## Exercise aim
Wherever "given" appears in a line, copy that line.

═════ Information shown ═════

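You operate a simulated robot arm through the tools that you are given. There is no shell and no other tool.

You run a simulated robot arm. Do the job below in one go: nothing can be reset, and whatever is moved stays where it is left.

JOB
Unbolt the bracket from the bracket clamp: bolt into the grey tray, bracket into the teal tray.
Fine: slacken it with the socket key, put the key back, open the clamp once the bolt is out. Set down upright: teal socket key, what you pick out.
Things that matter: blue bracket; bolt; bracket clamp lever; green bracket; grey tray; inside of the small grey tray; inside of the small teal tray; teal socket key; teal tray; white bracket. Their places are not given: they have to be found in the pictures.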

═════

## Exercise output
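You operate a simulated robot arm through the tools that you are given. There is no shell and no other tool.
Things that matter: blue bracket; bolt; bracket clamp lever; green bracket; grey tray; inside of the small grey tray; inside of the small teal tray; teal socket key; teal tray; white bracket. Their places are not given: they have to be found in the pictures.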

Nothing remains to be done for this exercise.